* **CHALLENGE A**: Repeat the span of the text provided whose first words are "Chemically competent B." and whose last words are "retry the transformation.".
* **CHALLENGE B**: Continue the text provided from where it stops.

* **DATA EXTRACT**:
## BEGIN

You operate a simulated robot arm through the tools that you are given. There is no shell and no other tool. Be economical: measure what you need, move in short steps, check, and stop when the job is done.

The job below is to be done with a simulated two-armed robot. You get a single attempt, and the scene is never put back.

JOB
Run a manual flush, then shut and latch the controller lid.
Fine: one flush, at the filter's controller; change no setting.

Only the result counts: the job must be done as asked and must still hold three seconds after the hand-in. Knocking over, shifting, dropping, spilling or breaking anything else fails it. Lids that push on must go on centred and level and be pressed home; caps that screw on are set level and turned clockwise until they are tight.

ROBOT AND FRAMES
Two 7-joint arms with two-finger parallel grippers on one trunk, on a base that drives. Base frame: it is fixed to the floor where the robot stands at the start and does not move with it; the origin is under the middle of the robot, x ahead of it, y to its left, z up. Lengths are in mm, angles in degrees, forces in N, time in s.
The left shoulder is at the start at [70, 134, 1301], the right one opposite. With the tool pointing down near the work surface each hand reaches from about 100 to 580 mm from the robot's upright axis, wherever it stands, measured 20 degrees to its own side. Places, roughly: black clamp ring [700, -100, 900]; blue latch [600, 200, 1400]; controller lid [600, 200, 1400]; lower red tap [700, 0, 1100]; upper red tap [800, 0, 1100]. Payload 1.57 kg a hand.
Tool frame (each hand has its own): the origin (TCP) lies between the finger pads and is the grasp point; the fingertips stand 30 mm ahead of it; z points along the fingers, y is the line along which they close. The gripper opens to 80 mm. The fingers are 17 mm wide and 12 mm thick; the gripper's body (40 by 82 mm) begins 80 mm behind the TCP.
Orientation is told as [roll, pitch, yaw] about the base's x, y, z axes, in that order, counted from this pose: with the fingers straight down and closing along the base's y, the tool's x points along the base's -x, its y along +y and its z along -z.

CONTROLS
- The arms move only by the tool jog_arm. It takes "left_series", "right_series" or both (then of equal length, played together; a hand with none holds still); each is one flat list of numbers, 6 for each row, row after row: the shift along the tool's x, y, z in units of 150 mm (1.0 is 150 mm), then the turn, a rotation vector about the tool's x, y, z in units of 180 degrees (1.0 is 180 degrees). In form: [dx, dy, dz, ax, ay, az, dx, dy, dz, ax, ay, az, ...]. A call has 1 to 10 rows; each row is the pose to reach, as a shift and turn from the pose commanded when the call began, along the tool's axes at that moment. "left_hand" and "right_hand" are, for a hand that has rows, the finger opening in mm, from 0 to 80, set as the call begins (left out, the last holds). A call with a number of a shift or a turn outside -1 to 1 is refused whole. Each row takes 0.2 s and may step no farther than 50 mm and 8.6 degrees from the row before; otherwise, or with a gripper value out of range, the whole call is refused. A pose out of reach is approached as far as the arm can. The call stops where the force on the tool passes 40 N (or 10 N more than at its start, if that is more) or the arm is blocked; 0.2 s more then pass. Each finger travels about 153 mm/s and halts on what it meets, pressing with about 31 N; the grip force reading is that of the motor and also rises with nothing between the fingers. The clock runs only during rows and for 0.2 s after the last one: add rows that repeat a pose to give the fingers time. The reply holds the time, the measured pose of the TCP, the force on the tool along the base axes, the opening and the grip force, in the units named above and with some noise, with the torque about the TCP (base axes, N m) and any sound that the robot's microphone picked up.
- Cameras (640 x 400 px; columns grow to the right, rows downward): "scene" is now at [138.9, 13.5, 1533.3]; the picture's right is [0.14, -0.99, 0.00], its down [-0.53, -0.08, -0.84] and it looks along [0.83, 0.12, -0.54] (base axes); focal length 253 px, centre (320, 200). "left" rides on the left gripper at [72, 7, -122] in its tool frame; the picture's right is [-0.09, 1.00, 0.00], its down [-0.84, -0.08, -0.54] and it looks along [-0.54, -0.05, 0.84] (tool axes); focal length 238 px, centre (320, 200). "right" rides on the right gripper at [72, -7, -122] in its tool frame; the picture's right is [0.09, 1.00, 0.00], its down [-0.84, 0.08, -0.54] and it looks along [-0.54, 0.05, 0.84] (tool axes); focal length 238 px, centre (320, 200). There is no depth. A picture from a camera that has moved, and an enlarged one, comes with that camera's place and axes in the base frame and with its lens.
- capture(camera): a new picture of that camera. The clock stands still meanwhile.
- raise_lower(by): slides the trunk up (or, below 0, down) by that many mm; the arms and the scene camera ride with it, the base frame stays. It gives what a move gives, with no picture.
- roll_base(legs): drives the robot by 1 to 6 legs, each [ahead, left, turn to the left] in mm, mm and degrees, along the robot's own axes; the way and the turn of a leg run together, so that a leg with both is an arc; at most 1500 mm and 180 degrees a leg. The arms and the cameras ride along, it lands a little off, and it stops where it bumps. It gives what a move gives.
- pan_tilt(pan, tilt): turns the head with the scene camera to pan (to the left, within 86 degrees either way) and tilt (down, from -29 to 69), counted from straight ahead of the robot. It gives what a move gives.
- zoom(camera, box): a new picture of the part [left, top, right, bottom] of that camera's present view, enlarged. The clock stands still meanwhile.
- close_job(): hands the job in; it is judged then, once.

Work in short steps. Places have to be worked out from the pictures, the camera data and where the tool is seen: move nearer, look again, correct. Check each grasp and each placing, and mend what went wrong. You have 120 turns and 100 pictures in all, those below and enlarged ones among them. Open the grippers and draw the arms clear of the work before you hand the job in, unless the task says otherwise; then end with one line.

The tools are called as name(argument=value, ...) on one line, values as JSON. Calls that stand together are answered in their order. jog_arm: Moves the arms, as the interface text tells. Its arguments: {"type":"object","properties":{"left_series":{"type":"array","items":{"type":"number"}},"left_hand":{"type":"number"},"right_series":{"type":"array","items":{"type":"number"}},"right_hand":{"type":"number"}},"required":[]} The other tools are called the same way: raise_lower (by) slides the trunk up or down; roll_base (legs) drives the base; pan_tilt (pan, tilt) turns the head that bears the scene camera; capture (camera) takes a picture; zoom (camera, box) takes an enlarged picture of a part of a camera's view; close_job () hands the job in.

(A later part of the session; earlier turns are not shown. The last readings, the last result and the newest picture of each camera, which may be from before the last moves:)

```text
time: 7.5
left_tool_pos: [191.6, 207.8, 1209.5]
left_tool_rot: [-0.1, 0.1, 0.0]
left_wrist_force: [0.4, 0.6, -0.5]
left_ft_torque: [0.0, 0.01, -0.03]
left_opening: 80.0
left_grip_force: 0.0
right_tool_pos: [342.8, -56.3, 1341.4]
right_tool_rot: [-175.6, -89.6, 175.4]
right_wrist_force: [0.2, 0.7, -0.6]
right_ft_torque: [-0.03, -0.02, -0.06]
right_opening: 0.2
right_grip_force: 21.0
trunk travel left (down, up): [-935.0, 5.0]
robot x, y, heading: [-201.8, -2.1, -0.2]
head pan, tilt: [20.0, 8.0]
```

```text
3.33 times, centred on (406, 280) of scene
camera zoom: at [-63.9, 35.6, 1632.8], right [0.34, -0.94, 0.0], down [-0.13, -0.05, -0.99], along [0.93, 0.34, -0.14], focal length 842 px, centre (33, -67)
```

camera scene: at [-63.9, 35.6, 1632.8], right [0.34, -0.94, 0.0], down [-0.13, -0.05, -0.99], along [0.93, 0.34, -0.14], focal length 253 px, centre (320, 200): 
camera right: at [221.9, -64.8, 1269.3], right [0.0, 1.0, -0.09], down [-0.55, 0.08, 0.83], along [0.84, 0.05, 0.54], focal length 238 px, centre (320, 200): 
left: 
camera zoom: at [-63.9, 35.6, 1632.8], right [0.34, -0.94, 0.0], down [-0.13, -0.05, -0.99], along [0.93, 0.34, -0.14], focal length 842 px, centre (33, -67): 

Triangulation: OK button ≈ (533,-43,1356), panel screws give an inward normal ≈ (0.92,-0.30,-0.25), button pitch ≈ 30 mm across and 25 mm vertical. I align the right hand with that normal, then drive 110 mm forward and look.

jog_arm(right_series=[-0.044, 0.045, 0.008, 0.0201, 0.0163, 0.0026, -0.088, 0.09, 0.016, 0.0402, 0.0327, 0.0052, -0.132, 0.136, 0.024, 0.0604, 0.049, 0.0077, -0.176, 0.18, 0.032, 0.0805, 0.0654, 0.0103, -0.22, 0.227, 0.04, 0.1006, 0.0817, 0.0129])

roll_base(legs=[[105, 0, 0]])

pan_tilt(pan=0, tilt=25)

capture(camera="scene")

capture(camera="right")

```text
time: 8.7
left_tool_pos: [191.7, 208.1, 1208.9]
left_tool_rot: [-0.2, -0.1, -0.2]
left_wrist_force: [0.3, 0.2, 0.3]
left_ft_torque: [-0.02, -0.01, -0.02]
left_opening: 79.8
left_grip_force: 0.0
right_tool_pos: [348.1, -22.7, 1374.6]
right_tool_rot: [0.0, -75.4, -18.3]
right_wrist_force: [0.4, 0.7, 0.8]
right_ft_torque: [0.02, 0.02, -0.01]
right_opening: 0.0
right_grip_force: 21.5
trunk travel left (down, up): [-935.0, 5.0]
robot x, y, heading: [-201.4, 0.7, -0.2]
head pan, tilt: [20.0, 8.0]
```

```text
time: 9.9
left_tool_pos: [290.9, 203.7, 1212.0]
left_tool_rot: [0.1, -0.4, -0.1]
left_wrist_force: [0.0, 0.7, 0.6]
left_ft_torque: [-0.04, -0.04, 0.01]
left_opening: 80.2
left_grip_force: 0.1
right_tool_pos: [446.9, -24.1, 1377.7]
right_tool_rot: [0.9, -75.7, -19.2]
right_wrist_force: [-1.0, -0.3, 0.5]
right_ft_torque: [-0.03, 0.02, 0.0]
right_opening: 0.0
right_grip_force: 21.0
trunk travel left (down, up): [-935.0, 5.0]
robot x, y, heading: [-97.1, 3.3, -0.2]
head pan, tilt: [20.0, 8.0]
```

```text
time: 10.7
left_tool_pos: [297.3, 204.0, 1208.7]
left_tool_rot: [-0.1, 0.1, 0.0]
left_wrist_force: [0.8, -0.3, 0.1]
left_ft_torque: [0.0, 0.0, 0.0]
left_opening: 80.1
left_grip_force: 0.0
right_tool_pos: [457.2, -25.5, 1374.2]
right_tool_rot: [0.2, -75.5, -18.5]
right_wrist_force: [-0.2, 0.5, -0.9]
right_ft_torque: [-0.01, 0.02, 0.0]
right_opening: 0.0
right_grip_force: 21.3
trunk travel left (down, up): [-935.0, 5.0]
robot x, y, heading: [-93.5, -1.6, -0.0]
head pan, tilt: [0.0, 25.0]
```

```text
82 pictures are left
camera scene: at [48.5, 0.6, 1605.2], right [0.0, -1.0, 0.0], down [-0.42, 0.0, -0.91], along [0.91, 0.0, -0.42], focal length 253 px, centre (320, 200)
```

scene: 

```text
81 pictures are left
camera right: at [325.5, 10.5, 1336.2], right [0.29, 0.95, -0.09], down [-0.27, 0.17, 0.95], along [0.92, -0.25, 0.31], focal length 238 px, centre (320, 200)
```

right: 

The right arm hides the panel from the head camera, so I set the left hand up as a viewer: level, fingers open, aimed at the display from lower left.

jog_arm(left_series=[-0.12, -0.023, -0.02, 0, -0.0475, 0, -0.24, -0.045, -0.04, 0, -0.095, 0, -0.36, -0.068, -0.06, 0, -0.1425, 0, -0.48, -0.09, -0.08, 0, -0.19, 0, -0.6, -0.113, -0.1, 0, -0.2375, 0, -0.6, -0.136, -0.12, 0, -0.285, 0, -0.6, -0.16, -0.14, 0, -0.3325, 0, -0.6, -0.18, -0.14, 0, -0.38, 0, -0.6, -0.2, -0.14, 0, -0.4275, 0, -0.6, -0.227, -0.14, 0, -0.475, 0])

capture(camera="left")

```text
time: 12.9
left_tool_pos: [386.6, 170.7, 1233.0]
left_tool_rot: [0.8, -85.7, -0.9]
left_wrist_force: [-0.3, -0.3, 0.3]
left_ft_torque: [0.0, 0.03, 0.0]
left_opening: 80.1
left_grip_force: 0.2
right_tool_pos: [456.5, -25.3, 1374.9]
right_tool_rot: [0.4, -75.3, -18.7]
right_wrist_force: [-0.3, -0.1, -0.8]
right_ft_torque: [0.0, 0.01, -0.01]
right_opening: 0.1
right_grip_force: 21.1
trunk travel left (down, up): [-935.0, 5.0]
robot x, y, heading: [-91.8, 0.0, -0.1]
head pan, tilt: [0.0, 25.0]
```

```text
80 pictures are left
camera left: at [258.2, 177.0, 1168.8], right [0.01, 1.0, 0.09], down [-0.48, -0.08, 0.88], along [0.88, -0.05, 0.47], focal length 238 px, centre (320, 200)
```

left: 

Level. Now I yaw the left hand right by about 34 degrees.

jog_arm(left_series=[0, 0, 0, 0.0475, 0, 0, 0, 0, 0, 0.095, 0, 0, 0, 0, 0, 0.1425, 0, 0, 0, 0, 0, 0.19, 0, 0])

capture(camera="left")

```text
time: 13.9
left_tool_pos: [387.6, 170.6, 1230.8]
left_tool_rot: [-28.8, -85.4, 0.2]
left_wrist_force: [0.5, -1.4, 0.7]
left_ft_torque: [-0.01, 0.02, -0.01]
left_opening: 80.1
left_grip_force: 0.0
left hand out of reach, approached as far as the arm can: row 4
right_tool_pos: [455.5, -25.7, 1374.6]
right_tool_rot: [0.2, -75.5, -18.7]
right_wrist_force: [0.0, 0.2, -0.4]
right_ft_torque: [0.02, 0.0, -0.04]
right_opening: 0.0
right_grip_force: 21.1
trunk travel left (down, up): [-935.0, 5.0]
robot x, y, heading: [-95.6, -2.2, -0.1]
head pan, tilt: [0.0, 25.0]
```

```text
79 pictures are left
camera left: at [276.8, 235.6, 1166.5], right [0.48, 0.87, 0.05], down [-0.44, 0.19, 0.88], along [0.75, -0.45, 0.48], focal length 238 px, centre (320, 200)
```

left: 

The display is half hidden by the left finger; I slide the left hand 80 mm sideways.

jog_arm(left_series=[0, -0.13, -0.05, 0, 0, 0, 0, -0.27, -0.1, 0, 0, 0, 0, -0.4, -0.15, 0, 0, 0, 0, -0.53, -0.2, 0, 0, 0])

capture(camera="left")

## END

* **TEXT PROVIDED**:
## BEGIN

Chemically competent B. subtilis was made again and the growth was more carefully monitored.18 All the promoter + backbone + MFS ligations were transformed and some grew. Colony PCR was performed once but the liquid cultures grew very slowly.9 Colony PCR was performed again and none of the electrocompetent or chemical competent B. subtilis worked.9
We ordered supercompetent B. subtilis to retry the transformation.
Mannitol supercompetent B. subtilis was prepared and transformed, but the colonies grew poorly on the plates.19
We attempted to transform pBS1C+Pveg+MFS a second time, more dilutions were plated. The successful colonies were verified via colony PCR and we finally transformed pBS1C + Pveg + MFS into B. subtilis!9
The other 5 promoter + backbone + MFS ligations were attempted with mannitol supercompetent B. subtilis.19The same procedure was followed but only pBS4S + Pveg + MFS worked.
Xylose supercompetent B. subtilis was prepared and the 4 remaining combinations (pBS1C+PliaG, pBS1C+PlepA, pBS4S+PliaG, pBS4S+Plep) were transformed.20 Only pBS1C + PlepA + M grew, and the colonies were verified to be successful using colony PCR.9
A second and final attempt at transforming the remaining 3 promoter+backbone+MFS was made. However, the colony PCR showed no successful transformation.9
Following a CFU to OD600 standardization, a failed cholesterol uptake assay using colorimetric quantification was performed.26
Another modified cholesterol uptake assay was attempted, giving good standards. However, the bacteria interfered with the colorimetric assay, causing inaccurate results.26
Fluorometric cholesterol uptake assay was attempted.26Although the standard deviations were large, B. subtilis with MFS clearly uptook more cholesterol than the E. coli control.

## END

* **WRITTEN RESPONSE A**:
Chemically competent B. subtilis was made again and the growth was more carefully monitored.18 All the promoter + backbone + MFS ligations were transformed and some grew. Colony PCR was performed once but the liquid cultures grew very slowly.9 Colony PCR was performed again and none of the electrocompetent or chemical competent B. subtilis worked.9
We ordered supercompetent B. subtilis to retry the transformation.

* **WRITTEN RESPONSE B**:
To create our biobrick, pJUMP28 and Phag were ligated and transformed into NEB DH10b.27
More replicates for the fluorometric cholesterol assay were attempted to lower the standard deviation.26 B. subtilis with MFS appeared to make no significant difference in cholesterol uptake, but wild-type B. subtilis uptakes more than E. coli.3,9
Gibson assembly was performed to create our biobrick pBSChag, an integrative vector that integrates into flgM site in B. subtilis that encodes for flagellum genes.24,31 Backbone and inserts fragments were PCR amplified and purified, DpnI restriction digest verified successful amplification for Gibson assembly.4,11
pBSChag Gibson product was transformed into BL21 twice unsuccessfully.12 Endura electrocompetent E. coli was used for transformation, which worked. Colony PCR confirmed successful transformation.9
Sequencing results for pBSChag Gibson product confirmed successful Gibson assembly with no mutations.
Phag was cloned into pBSChag via restriction digestion with EcoRI and PstI, ligated with T4 DNA ligase, then transformed into OneShot TOP10 cells.5,8 Successful colonies were verified via diagnostic restriction digestion with EcoRI and PstI.5
No experiments were run in this project portion this week.
No experiments were run in this project portion this week.